**What this task involves**
Output the full listing below exactly as it reads, and skip anything that is a picture. Format the lines as a JSON array of strings and drop empty lines.

**Data extract**

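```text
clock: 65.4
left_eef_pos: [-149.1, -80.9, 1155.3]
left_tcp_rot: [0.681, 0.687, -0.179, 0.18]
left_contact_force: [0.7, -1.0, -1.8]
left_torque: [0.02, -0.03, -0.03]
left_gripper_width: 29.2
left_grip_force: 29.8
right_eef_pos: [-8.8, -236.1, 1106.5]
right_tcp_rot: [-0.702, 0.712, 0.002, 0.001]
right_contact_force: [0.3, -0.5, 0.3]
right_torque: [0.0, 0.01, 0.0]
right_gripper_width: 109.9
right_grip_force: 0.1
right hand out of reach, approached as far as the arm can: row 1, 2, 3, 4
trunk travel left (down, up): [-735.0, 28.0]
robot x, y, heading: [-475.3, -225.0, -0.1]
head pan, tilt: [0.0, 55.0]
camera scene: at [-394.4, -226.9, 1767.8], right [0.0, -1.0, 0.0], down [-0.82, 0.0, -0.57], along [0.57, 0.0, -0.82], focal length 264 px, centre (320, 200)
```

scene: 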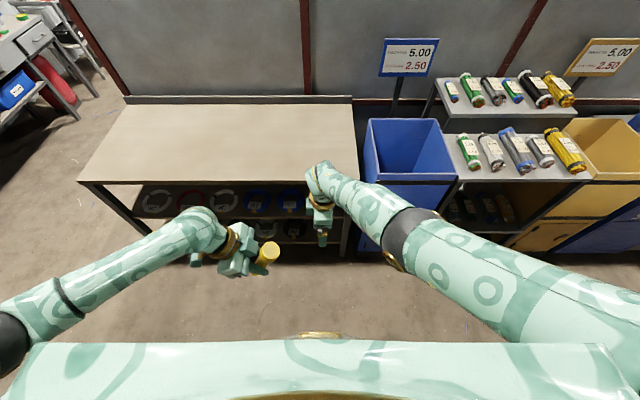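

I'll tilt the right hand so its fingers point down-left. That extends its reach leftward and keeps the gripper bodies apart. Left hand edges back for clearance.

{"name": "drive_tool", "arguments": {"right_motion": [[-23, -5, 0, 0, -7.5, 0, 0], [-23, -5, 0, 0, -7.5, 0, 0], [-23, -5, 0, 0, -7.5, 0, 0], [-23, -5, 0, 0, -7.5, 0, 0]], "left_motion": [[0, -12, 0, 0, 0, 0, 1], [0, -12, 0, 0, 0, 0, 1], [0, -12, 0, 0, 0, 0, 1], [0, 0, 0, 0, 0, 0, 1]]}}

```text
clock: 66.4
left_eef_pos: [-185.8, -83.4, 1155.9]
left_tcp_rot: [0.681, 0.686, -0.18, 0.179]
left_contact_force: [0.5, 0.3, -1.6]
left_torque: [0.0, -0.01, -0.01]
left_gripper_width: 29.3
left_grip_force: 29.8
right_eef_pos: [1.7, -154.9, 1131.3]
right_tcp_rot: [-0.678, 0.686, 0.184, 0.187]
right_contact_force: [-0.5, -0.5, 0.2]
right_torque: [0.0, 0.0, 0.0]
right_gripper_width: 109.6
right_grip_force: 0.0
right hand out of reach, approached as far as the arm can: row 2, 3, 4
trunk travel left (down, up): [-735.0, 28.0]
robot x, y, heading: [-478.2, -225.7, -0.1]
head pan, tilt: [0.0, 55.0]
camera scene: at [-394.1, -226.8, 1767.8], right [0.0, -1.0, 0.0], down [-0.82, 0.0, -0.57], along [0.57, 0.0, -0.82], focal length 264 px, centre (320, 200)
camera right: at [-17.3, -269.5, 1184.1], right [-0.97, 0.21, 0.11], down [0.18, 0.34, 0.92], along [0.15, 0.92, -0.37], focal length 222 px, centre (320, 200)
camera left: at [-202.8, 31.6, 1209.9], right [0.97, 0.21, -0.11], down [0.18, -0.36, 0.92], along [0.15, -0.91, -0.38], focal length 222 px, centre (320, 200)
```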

**Answer below**
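[
  "```text",
  "clock: 65.4",
  "left_eef_pos: [-149.1, -80.9, 1155.3]",
  "left_tcp_rot: [0.681, 0.687, -0.179, 0.18]",
  "left_contact_force: [0.7, -1.0, -1.8]",
  "left_torque: [0.02, -0.03, -0.03]",
  "left_gripper_width: 29.2",
  "left_grip_force: 29.8",
  "right_eef_pos: [-8.8, -236.1, 1106.5]",
  "right_tcp_rot: [-0.702, 0.712, 0.002, 0.001]",
  "right_contact_force: [0.3, -0.5, 0.3]",
  "right_torque: [0.0, 0.01, 0.0]",
  "right_gripper_width: 109.9",
  "right_grip_force: 0.1",
  "right hand out of reach, approached as far as the arm can: row 1, 2, 3, 4",
  "trunk travel left (down, up): [-735.0, 28.0]",
  "robot x, y, heading: [-475.3, -225.0, -0.1]",
  "head pan, tilt: [0.0, 55.0]",
  "camera scene: at [-394.4, -226.9, 1767.8], right [0.0, -1.0, 0.0], down [-0.82, 0.0, -0.57], along [0.57, 0.0, -0.82], focal length 264 px, centre (320, 200)",
  "```",
  "scene: ",
  "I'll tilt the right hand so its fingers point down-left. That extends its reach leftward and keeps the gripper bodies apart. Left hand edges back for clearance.",
  "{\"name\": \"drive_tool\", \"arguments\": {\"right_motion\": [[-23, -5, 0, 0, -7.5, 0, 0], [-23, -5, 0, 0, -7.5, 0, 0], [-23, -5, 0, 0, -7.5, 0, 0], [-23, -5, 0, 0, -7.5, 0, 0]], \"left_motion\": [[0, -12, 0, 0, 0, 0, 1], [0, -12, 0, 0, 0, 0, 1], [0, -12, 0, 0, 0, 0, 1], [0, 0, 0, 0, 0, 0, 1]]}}",
  "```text",
  "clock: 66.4",
  "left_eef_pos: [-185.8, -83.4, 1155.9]",
  "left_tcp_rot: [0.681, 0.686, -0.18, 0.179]",
  "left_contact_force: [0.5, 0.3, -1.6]",
  "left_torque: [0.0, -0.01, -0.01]",
  "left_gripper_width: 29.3",
  "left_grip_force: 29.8",
  "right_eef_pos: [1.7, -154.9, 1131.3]",
  "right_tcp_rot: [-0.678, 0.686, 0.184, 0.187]",
  "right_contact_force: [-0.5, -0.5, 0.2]",
  "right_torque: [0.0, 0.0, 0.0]",
  "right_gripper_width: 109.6",
  "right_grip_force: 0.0",
  "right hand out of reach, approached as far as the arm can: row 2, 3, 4",
  "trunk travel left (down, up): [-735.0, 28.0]",
  "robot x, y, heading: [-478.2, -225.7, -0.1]",
  "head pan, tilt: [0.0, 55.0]",
  "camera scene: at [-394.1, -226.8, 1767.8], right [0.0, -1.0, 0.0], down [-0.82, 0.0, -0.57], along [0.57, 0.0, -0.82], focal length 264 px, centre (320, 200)",
  "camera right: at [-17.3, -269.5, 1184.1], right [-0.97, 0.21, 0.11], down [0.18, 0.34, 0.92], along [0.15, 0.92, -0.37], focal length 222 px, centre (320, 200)",
  "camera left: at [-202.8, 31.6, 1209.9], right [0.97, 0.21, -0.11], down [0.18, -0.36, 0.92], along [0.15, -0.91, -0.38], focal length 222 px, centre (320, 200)",
  "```"
]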